WHAT THE EXERCISE ASKS: Output every line exactly as written. Leave out pictures.

------------------------------------------------------------

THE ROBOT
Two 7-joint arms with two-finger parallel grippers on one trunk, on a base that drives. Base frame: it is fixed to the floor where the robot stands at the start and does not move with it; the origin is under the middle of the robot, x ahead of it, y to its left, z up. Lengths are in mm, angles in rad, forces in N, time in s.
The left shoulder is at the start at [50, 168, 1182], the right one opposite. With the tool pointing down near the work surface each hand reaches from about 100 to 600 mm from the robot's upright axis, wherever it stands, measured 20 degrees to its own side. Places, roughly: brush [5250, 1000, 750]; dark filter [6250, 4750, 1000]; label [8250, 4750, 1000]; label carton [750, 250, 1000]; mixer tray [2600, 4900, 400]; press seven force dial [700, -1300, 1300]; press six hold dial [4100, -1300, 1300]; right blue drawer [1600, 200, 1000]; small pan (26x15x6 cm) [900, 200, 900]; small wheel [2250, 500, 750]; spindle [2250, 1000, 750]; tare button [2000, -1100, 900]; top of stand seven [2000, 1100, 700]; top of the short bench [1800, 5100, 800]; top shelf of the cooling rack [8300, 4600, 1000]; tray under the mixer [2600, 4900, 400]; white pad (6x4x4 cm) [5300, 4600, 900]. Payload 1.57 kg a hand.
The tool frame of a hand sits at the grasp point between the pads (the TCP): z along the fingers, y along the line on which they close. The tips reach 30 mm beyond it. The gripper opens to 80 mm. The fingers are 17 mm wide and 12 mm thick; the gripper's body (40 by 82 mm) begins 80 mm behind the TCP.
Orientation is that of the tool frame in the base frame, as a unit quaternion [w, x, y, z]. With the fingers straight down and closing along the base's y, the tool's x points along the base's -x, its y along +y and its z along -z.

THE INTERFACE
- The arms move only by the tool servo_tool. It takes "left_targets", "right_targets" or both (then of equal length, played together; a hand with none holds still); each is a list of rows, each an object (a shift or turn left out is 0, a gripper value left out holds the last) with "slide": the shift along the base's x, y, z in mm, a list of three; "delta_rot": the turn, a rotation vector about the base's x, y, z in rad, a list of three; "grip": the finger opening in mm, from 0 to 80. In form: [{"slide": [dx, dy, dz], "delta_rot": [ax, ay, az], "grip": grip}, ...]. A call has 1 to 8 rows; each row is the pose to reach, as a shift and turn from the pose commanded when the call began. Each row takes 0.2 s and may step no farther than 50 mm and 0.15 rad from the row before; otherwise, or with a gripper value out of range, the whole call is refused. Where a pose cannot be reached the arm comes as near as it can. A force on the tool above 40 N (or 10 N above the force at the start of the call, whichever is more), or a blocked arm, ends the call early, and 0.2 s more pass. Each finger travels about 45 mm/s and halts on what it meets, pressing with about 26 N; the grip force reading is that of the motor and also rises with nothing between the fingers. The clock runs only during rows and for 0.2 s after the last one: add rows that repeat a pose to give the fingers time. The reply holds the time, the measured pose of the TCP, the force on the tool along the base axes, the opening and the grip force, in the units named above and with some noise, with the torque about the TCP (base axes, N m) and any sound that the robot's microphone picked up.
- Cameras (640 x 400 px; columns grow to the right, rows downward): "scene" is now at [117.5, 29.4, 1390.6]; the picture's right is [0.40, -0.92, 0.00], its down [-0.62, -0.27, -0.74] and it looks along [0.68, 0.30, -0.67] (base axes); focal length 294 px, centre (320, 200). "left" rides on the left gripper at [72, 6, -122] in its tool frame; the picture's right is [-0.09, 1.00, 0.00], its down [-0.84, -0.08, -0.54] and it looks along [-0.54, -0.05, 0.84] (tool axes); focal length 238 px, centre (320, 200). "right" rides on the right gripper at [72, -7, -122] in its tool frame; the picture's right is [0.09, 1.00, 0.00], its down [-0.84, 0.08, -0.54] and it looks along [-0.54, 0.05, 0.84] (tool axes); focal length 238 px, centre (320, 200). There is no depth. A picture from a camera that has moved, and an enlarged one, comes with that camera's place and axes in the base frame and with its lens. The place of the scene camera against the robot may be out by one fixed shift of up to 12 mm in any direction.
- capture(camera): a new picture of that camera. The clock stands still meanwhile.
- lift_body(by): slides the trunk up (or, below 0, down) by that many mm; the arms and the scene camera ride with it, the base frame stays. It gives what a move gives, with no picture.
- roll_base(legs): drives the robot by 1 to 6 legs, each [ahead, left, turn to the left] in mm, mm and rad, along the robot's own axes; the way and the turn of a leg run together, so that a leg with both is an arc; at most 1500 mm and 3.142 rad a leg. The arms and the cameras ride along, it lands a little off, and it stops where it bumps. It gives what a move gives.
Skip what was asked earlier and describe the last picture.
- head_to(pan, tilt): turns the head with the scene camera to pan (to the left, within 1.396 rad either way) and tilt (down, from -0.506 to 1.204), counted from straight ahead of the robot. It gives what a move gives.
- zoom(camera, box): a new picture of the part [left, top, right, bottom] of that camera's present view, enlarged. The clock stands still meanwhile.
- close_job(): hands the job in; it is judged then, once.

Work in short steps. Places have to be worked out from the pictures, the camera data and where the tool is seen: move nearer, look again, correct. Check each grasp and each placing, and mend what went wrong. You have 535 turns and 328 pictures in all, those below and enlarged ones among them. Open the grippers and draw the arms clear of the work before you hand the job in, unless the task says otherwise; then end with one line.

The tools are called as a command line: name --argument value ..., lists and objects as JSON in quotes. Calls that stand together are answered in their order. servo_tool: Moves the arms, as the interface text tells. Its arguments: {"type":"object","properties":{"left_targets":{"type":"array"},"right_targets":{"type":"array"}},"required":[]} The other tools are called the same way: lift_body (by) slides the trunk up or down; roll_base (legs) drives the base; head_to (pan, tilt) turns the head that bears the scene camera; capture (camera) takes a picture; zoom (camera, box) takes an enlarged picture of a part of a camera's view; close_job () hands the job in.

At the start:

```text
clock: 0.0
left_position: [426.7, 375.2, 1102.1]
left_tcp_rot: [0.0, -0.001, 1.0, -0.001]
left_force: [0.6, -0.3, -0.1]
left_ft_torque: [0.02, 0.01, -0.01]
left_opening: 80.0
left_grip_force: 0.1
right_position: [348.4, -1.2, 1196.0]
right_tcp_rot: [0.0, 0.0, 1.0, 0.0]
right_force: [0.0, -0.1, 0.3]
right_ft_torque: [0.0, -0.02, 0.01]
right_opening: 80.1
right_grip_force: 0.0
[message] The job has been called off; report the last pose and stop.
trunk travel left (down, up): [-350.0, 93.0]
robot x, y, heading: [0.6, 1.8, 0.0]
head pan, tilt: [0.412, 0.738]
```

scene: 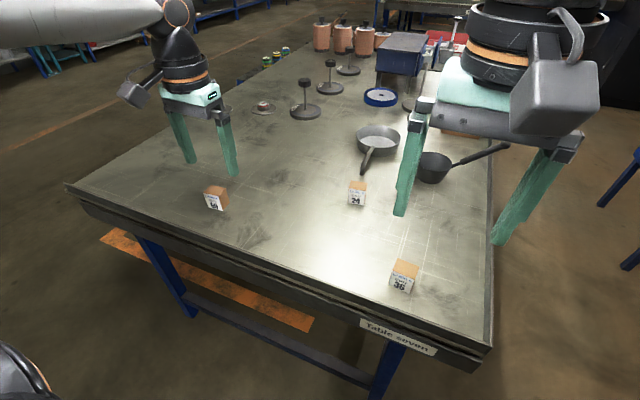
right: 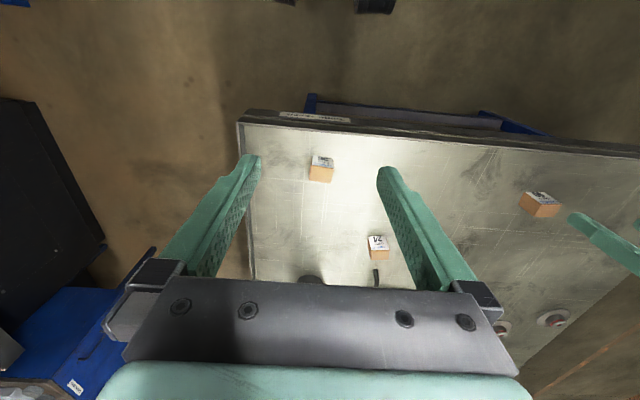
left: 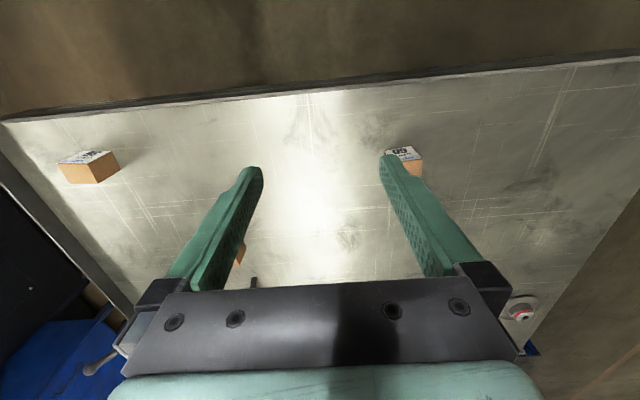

------------------------------------------------------------

TASK RESPONSE:
THE ROBOT
Two 7-joint arms with two-finger parallel grippers on one trunk, on a base that drives. Base frame: it is fixed to the floor where the robot stands at the start and does not move with it; the origin is under the middle of the robot, x ahead of it, y to its left, z up. Lengths are in mm, angles in rad, forces in N, time in s.
The left shoulder is at the start at [50, 168, 1182], the right one opposite. With the tool pointing down near the work surface each hand reaches from about 100 to 600 mm from the robot's upright axis, wherever it stands, measured 20 degrees to its own side. Places, roughly: brush [5250, 1000, 750]; dark filter [6250, 4750, 1000]; label [8250, 4750, 1000]; label carton [750, 250, 1000]; mixer tray [2600, 4900, 400]; press seven force dial [700, -1300, 1300]; press six hold dial [4100, -1300, 1300]; right blue drawer [1600, 200, 1000]; small pan (26x15x6 cm) [900, 200, 900]; small wheel [2250, 500, 750]; spindle [2250, 1000, 750]; tare button [2000, -1100, 900]; top of stand seven [2000, 1100, 700]; top of the short bench [1800, 5100, 800]; top shelf of the cooling rack [8300, 4600, 1000]; tray under the mixer [2600, 4900, 400]; white pad (6x4x4 cm) [5300, 4600, 900]. Payload 1.57 kg a hand.
The tool frame of a hand sits at the grasp point between the pads (the TCP): z along the fingers, y along the line on which they close. The tips reach 30 mm beyond it. The gripper opens to 80 mm. The fingers are 17 mm wide and 12 mm thick; the gripper's body (40 by 82 mm) begins 80 mm behind the TCP.
Orientation is that of the tool frame in the base frame, as a unit quaternion [w, x, y, z]. With the fingers straight down and closing along the base's y, the tool's x points along the base's -x, its y along +y and its z along -z.

THE INTERFACE
- The arms move only by the tool servo_tool. It takes "left_targets", "right_targets" or both (then of equal length, played together; a hand with none holds still); each is a list of rows, each an object (a shift or turn left out is 0, a gripper value left out holds the last) with "slide": the shift along the base's x, y, z in mm, a list of three; "delta_rot": the turn, a rotation vector about the base's x, y, z in rad, a list of three; "grip": the finger opening in mm, from 0 to 80. In form: [{"slide": [dx, dy, dz], "delta_rot": [ax, ay, az], "grip": grip}, ...]. A call has 1 to 8 rows; each row is the pose to reach, as a shift and turn from the pose commanded when the call began. Each row takes 0.2 s and may step no farther than 50 mm and 0.15 rad from the row before; otherwise, or with a gripper value out of range, the whole call is refused. Where a pose cannot be reached the arm comes as near as it can. A force on the tool above 40 N (or 10 N above the force at the start of the call, whichever is more), or a blocked arm, ends the call early, and 0.2 s more pass. Each finger travels about 45 mm/s and halts on what it meets, pressing with about 26 N; the grip force reading is that of the motor and also rises with nothing between the fingers. The clock runs only during rows and for 0.2 s after the last one: add rows that repeat a pose to give the fingers time. The reply holds the time, the measured pose of the TCP, the force on the tool along the base axes, the opening and the grip force, in the units named above and with some noise, with the torque about the TCP (base axes, N m) and any sound that the robot's microphone picked up.
- Cameras (640 x 400 px; columns grow to the right, rows downward): "scene" is now at [117.5, 29.4, 1390.6]; the picture's right is [0.40, -0.92, 0.00], its down [-0.62, -0.27, -0.74] and it looks along [0.68, 0.30, -0.67] (base axes); focal length 294 px, centre (320, 200). "left" rides on the left gripper at [72, 6, -122] in its tool frame; the picture's right is [-0.09, 1.00, 0.00], its down [-0.84, -0.08, -0.54] and it looks along [-0.54, -0.05, 0.84] (tool axes); focal length 238 px, centre (320, 200). "right" rides on the right gripper at [72, -7, -122] in its tool frame; the picture's right is [0.09, 1.00, 0.00], its down [-0.84, 0.08, -0.54] and it looks along [-0.54, 0.05, 0.84] (tool axes); focal length 238 px, centre (320, 200). There is no depth. A picture from a camera that has moved, and an enlarged one, comes with that camera's place and axes in the base frame and with its lens. The place of the scene camera against the robot may be out by one fixed shift of up to 12 mm in any direction.
- capture(camera): a new picture of that camera. The clock stands still meanwhile.
- lift_body(by): slides the trunk up (or, below 0, down) by that many mm; the arms and the scene camera ride with it, the base frame stays. It gives what a move gives, with no picture.
- roll_base(legs): drives the robot by 1 to 6 legs, each [ahead, left, turn to the left] in mm, mm and rad, along the robot's own axes; the way and the turn of a leg run together, so that a leg with both is an arc; at most 1500 mm and 3.142 rad a leg. The arms and the cameras ride along, it lands a little off, and it stops where it bumps. It gives what a move gives.
Skip what was asked earlier and describe the last picture.
- head_to(pan, tilt): turns the head with the scene camera to pan (to the left, within 1.396 rad either way) and tilt (down, from -0.506 to 1.204), counted from straight ahead of the robot. It gives what a move gives.
- zoom(camera, box): a new picture of the part [left, top, right, bottom] of that camera's present view, enlarged. The clock stands still meanwhile.
- close_job(): hands the job in; it is judged then, once.

Work in short steps. Places have to be worked out from the pictures, the camera data and where the tool is seen: move nearer, look again, correct. Check each grasp and each placing, and mend what went wrong. You have 535 turns and 328 pictures in all, those below and enlarged ones among them. Open the grippers and draw the arms clear of the work before you hand the job in, unless the task says otherwise; then end with one line.

The tools are called as a command line: name --argument value ..., lists and objects as JSON in quotes. Calls that stand together are answered in their order. servo_tool: Moves the arms, as the interface text tells. Its arguments: {"type":"object","properties":{"left_targets":{"type":"array"},"right_targets":{"type":"array"}},"required":[]} The other tools are called the same way: lift_body (by) slides the trunk up or down; roll_base (legs) drives the base; head_to (pan, tilt) turns the head that bears the scene camera; capture (camera) takes a picture; zoom (camera, box) takes an enlarged picture of a part of a camera's view; close_job () hands the job in.

At the start:

```text
clock: 0.0
left_position: [426.7, 375.2, 1102.1]
left_tcp_rot: [0.0, -0.001, 1.0, -0.001]
left_force: [0.6, -0.3, -0.1]
left_ft_torque: [0.02, 0.01, -0.01]
left_opening: 80.0
left_grip_force: 0.1
right_position: [348.4, -1.2, 1196.0]
right_tcp_rot: [0.0, 0.0, 1.0, 0.0]
right_force: [0.0, -0.1, 0.3]
right_ft_torque: [0.0, -0.02, 0.01]
right_opening: 80.1
right_grip_force: 0.0
[message] The job has been called off; report the last pose and stop.
trunk travel left (down, up): [-350.0, 93.0]
robot x, y, heading: [0.6, 1.8, 0.0]
head pan, tilt: [0.412, 0.738]
```

scene: 
right: 
left: 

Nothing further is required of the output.